Es terrible pensar que los propios españoles hayan contribuido a crear la falsa imagen de que España es un país donde la Ciencia, en sus distintas ramas, está ausente. La imagen de que somos un país apático en cuanto significa esfuerzo intelectual creativo. Y resulta especialmente dramático el que uno de los más considerados pensadores de España, lanzase la hiriente frase «Que inventen ellos», como si España hubiera de renunciar a entrar en el progreso universal, quedándose en simple espectador, ni siquiera del desarrollo tecnológico, sino en espectador de sí mismo, ajeno al pensamiento científico y sus aplicaciones.
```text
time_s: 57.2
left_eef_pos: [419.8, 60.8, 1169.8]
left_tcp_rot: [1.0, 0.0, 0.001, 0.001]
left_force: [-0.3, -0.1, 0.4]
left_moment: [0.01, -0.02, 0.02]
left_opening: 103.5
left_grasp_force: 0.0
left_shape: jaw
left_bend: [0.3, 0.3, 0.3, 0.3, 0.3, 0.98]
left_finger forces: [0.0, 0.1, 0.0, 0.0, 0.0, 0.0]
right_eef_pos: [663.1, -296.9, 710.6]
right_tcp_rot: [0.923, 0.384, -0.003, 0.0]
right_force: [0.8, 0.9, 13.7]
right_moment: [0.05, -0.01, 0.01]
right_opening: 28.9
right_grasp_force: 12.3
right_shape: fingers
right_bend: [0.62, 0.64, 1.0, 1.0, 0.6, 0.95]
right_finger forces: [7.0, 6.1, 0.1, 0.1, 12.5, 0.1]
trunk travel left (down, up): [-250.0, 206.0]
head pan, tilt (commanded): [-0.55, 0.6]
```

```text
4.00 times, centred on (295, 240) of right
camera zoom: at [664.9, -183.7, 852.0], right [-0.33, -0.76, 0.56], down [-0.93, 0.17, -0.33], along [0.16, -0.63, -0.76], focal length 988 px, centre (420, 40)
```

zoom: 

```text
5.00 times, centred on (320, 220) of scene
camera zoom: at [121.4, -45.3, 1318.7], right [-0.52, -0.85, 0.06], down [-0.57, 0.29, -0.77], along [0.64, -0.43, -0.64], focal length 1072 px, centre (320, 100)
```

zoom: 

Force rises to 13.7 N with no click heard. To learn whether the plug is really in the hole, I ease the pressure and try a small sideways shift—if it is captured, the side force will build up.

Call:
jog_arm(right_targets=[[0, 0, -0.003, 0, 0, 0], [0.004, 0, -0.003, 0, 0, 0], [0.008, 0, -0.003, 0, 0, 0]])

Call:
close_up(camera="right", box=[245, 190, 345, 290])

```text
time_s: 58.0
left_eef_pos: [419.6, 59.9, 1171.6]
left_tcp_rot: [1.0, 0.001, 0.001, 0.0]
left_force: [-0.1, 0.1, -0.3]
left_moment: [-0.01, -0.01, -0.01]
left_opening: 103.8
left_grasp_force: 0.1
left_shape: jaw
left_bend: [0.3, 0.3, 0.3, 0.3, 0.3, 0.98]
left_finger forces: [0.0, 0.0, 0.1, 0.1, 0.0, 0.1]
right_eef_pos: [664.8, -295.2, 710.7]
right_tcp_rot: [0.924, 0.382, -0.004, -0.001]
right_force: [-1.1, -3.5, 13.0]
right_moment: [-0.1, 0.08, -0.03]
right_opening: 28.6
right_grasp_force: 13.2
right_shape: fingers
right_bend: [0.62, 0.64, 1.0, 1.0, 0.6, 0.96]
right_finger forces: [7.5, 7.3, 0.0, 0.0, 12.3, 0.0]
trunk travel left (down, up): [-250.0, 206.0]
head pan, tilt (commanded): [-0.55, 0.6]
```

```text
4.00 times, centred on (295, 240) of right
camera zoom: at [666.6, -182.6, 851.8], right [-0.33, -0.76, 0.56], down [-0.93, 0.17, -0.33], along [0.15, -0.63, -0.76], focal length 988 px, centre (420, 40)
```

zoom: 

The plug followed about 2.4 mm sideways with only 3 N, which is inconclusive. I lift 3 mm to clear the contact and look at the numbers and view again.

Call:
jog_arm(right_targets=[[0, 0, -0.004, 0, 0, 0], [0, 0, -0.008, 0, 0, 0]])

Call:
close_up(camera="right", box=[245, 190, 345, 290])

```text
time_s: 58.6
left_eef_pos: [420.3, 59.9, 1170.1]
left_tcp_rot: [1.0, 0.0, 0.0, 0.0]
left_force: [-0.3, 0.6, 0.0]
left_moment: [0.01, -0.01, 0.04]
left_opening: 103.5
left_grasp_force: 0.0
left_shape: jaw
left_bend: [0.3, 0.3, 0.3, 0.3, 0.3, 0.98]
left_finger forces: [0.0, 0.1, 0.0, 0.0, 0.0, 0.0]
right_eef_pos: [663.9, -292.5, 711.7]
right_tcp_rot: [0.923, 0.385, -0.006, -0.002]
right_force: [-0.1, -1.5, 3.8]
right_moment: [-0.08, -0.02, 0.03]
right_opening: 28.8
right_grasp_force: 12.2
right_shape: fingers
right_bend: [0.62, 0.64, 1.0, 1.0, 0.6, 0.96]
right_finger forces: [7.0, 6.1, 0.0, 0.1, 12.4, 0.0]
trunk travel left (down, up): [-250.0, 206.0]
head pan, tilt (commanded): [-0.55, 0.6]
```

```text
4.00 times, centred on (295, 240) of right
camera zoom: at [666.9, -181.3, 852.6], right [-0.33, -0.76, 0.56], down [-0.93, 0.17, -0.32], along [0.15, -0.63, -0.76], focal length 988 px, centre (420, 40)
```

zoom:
Pero frente a aquellas frases, compendio del pesimismo de la generación del noventa y ocho, la realidad era muy distinta, brillante: una España en la que florecían, por todas las regiones cerebros privilegiados y corazones entusiastas en el cultivo de las ciencias con todo lo que ello lleva de sacrificio. Una ciencia muy a la española, distinta por completo del «trabajo en equipo» de los investigadores extranjeros. Aquí florecieron, en los primeros años del siglo XX, los que acabamos de mencionar, procedentes de todas las regiones españolas y desarrollando sus investigaciones en Madrid: Santiago Ramón y Cajal, creador de la Neurología moderna, y Premio Nóbel. Leonardo Torres Quevedo, creador de la cibernética, inventor del mando a distancia, constructor del funicular de las Cataratas del Niágara y diseñador de la armadura flexible que permitió aumentar el tamaño de los Dirigibles. Eduardo Torroja, a quién se debe el progreso de la construcción con cemento armado con hierro, el gran progreso de la arquitectura moderna. Juan de la Cierva y Codorniu, inventor del Autogiro, precursor del helicóptero y de los aviones de despegue vertical. Juan Dantín Cerecedas, autor de las más avanzadas teorías sobre los plegamientos orogénicos y el movimiento de las placas tectónicas, teorías sobre las que se basa cualquier proyecto de protección civil frente a la amenaza de terremotos. José Torán, creador de la técnica para la construcción de grandes presas para embalses de agua que permitió la vida de países enteros en el Oriente. Manuel Tolosa Latour, médico protector de la infancia tanto en la curación de la escrofulosis como en conseguir la primera ley para prohibir el trabajo de los niños. Julio Rey Pastor, padre de las matemáticas modernas, que han permitido los cálculos para los vuelos astronautas, y para los satélites artificiales. José Ortiz de la Torre, iniciador de la cirugía cardiaca. César Chicote, el médico laboratorista que creó la prima vacuna contra la gripe en 1918 y el iniciador de los estudios de la inmunoterapia a nivel mundial. Y el doctor Gregorio Marañón, a quien se debe el conocimiento de la función de las glándulas de segregación interna, y primero en los estudios de la endocrinología.
Todo esto se gestó y se desarrolló en Madrid, con escasos medios, pero con increíble vitalidad. El Madrid que, a pesar del quebranto económico, de la pérdida de las colonias, era capaz de construir la Gran Vía con magníficos edificios en los que no se escatimaba la belleza arquitectónica y estatuaria. Un Madrid que no sólo participó en el progreso del siglo XX mundial, sino que en muchas ramas de las ciencias fue indiscutible adelantado; crisol en que se ha fundido y concentrado todo el genio de todas las regiones de este gran país llamado España.